This is One Thing, a column with tips on how to live.
Like many of us, I have struggled with social media. After a day of working at Slate, I’d close my computer, only to reach for my phone. Built in screen-time limits didn’t work; I’d just hit “ignore” over and over. Leaving my phone outside my bedroom didn’t work; there were so many hours of primo scrolling time between 6 p.m. and bedtime.
So when my colleague Alex Kirshner wrote last summer about a trendy object called Brick, which offers a “blunt-object approach” to blocking (and unblocking) a selection of apps, I was intrigued. “I put my little piece of plastic in the kitchen, 15 feet away from the den where I work,” Kirshner writes. “I tap my phone to it, and Instagram goes poof.” But this is not a recommendation for Brick. I just couldn’t get myself to pull out my credit card for what even Kirshner, a Brick fan, describes as a “$59 fridge magnet.”
Enter: Foqos. Created last year by Canadian software developer Ali Waseem to curb his own bad phone habits, the open-source iOS app offers all the benefits Kirshner described at absolutely no cost to the user. Instead of a pricey plastic widget, you can use anything with a near field communication, or NFC, tag to act as your “Brick.” (I found out about Foqos—how else?—via an Instagram reel.) I used Foqos to turn an expired ski pass into my “Brick,” but any old hotel key or key fob would work, or you could even print a QR code off your computer to scan if you don’t have an NFC-enabled doodad lying around.
My ski pass stays in my desk drawer, and each weekday as I sign off from work, I tap my phone to the pass to disable all the most tempting stuff from my device.

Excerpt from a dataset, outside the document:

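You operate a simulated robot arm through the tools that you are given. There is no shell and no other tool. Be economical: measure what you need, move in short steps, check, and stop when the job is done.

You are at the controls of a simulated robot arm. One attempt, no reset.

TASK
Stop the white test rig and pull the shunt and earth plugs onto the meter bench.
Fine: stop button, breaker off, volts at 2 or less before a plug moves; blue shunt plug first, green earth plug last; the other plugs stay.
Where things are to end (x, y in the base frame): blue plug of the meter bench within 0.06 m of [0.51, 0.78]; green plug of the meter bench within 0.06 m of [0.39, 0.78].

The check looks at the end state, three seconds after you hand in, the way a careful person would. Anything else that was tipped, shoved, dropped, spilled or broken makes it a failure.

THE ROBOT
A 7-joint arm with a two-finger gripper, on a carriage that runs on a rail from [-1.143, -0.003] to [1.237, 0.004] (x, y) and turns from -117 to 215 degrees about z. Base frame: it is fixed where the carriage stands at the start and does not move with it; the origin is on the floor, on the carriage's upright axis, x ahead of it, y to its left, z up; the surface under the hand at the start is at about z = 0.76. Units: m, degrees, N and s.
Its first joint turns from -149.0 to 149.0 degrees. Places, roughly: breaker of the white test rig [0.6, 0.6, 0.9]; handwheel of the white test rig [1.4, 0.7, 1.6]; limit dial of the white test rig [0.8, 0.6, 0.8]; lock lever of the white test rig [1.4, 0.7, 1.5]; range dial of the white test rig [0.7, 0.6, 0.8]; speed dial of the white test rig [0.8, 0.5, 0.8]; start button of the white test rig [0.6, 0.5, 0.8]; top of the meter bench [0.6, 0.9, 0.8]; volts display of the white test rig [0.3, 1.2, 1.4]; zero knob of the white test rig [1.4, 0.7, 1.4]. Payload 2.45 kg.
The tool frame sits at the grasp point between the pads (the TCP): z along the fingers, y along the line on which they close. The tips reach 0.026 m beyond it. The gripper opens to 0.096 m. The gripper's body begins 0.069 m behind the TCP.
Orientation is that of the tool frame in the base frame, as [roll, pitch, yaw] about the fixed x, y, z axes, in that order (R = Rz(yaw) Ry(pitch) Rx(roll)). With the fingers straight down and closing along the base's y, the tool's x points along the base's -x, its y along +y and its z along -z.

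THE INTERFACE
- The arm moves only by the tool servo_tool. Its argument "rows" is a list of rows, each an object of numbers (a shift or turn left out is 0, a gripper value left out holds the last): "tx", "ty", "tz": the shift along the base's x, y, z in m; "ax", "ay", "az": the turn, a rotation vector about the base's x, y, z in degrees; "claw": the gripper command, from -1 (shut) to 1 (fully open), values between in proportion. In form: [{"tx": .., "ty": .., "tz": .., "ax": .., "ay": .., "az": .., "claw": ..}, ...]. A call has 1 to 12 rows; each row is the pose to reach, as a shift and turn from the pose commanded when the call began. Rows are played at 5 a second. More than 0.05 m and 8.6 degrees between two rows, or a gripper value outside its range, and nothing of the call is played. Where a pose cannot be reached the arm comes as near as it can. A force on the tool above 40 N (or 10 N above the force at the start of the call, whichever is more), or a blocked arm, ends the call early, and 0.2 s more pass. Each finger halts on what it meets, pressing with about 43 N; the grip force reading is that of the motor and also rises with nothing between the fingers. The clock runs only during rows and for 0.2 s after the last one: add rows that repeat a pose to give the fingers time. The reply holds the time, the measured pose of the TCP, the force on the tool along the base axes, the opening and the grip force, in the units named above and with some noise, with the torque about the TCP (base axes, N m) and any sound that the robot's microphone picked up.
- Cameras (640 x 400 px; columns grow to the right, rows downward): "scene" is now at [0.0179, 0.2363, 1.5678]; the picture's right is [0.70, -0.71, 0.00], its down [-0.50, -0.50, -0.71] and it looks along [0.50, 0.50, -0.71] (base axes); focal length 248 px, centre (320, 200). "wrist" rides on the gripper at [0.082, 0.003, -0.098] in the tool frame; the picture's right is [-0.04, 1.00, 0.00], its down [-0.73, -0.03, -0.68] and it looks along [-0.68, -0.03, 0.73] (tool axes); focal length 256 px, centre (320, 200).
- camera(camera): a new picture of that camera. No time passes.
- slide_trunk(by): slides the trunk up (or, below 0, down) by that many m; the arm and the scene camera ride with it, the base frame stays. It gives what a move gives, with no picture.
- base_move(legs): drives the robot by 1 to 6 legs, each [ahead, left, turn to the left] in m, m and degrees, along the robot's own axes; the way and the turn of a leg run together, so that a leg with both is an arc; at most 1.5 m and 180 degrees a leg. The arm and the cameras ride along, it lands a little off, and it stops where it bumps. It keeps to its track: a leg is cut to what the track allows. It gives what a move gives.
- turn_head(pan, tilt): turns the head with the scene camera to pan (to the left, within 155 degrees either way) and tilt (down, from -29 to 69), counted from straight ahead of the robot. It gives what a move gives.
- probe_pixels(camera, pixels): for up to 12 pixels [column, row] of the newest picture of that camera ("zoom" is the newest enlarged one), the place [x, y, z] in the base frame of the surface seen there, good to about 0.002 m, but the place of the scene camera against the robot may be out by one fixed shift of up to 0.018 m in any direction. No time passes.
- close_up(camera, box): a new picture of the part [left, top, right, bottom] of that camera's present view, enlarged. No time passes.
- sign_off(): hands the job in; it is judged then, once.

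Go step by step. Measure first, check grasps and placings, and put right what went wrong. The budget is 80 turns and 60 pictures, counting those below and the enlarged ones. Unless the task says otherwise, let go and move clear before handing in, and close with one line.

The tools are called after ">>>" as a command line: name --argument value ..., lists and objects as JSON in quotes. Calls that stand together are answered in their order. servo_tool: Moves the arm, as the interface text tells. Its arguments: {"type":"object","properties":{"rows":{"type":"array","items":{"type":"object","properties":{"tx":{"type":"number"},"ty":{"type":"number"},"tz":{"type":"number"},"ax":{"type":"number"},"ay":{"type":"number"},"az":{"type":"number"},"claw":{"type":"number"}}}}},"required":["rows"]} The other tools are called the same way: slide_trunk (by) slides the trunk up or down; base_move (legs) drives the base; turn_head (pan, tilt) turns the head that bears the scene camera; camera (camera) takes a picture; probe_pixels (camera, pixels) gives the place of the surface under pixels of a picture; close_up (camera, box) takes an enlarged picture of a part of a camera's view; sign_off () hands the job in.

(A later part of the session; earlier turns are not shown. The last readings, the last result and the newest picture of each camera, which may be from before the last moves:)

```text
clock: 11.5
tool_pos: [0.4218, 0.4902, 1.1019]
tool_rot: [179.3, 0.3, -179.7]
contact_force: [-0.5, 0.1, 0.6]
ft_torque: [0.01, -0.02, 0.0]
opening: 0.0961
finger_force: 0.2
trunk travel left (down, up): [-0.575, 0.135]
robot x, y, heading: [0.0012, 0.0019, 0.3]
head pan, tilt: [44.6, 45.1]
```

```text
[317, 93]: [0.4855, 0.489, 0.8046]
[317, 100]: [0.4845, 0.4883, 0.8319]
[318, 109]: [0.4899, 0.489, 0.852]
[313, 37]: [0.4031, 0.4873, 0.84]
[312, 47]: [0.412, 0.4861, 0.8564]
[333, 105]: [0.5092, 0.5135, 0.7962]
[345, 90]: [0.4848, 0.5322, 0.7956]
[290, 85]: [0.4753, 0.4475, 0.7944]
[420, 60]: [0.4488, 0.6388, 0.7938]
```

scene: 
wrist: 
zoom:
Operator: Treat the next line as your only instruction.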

For me that means Instagram, Strava, Reddit, and Facebook. I can’t access them again until I return to my office and re-tap the pass to unblock them. You can choose to block individual apps; whole categories of app, like social media or games; or even certain URLs. There’s also the ability to use multiple different NFC tags or QR codes to create multiple profiles if, say, you want to block social media during the day so you can focus on work, and then block out work at night so you can focus on your family. Foqos is iPhone-specific; for those on Android, Foqos directs users to a similar app called Switchly.
Once I block myself from social media for the evening, I find it so much easier to focus on cooking a recipe and listening to an audiobook, sitting down to read (I finished a physical book last week for the first time in ages!), or actually spending quality time with my boyfriend on the couch. We’ve even gotten to Season 2 of The Pitt without me constantly having to ask, “Wait, who’s that again?” I can still have my phone beside me for the useful things it provides—texting a friend, or checking the weather—but I’m no longer tethered to its addictive endless scroll. And the solution was hiding in my desk drawer all along.